Assessing the quality of groundwater is a prerequisite for designing sustainable water management strategies e.g. when implementing the Water Framework Directive [1]. Groundwater quality is, however, a spatially distributed attribute. It is generally accepted that knowledge of the spatial distribution of this attribute allows the design of site specific protection and remediation measures. Therefore robust and validated techniques are needed to map the spatial distribution of groundwater quality within the groundwater body continuum. Unfortunately, properties related to groundwater quality, such as nitrate concentration, can only directly be measured at the local scale. The mapping of groundwater quality within the water body continuum will therefore often build on data interpolation or prediction of properties related to groundwater quality through deterministic or stochastic models, and the adopted technique will impact the results of the final assessment.

Point data can be spatialized with traditional interpolation tools such as Voronoi tessellation, inverse distance weighting or kriging.
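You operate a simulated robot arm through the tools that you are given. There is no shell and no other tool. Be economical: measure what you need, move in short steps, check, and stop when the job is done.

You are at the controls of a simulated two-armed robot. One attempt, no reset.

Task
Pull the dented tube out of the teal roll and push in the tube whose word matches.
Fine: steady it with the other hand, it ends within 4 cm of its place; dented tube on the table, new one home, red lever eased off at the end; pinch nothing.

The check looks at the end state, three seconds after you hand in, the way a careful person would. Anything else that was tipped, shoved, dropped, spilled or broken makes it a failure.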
References [2,3] for instance used ordinary kriging for mapping the spatial variability of nitrate concentrations in a shallow water body. Reference

[4] used Gaussian simulation techniques to introduce local uncertainty for mapping nitrate concentrations within the groundwater bodies of the Po Valley (Italy). Among modern interpolation techniques, the Bayesian Maximum Entropy (BME) framework was developed recently by [5] as a generalization of classical techniques. Reference [6] used BME as a formal spatial modeling framework allowing introducing the temporal variability of groundwater contamination and the sampling rate in a spatial map.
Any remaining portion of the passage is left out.